Programs are also not allowed to suggest that the only way to remediate a problem is to follow its recommendations, nor are they allowed to require the user act within a limited time period. In other words, all pressure sales tactics are off the cards.
Though the new criteria isn’t specifically aimed at tech support scams, it should provide a technical obstacle to the tactics they use to scare victims into paying for unnecessary fixes, which include using registry cleaners, fake antivirus and fake Microsoft security alerts.
The FTC in October secured a $2m settlement with a pair behind Troth Solutions and permanently banned from selling any tech support service, including “any plan, program, or software, marketed to repair, maintain, or improve a computer’s performance or security, including registry cleaners, anti-virus programs, anti-malware programs, fire wall programs, and computer or software diagnostic services.”

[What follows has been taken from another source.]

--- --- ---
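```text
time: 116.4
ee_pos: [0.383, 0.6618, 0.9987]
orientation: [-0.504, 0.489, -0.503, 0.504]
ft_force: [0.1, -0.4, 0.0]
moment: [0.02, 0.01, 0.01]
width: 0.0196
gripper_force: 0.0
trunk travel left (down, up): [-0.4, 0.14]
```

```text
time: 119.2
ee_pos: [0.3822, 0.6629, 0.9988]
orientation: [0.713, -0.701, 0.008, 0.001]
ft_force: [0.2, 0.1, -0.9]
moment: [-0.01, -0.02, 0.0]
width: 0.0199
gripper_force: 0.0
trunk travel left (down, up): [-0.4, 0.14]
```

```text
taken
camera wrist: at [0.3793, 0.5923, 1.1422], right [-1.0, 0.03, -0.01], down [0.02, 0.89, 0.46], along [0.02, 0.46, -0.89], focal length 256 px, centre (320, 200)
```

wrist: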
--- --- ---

Microsoft’s evaluation criteria for unwanted software already covered many other bad behaviors, including apps that tamper with browsers settings, impair computer performance, and programs that don't provide a clear way to install, uninstall, and disable it. It's also developed AI systems to detect online tech support scams that employ bogus pop-ups.
"We adjust, expand, and update our evaluation criteria based on customer feedback and in order to capture the latest developments in unwanted software and other threats.," said Shein of the new criteria.
Developers of programs that may be impacted by Microsoft’s new unwanted behaviors can head to the Windows Defender Security Intelligence portal to validate the detection of their programs.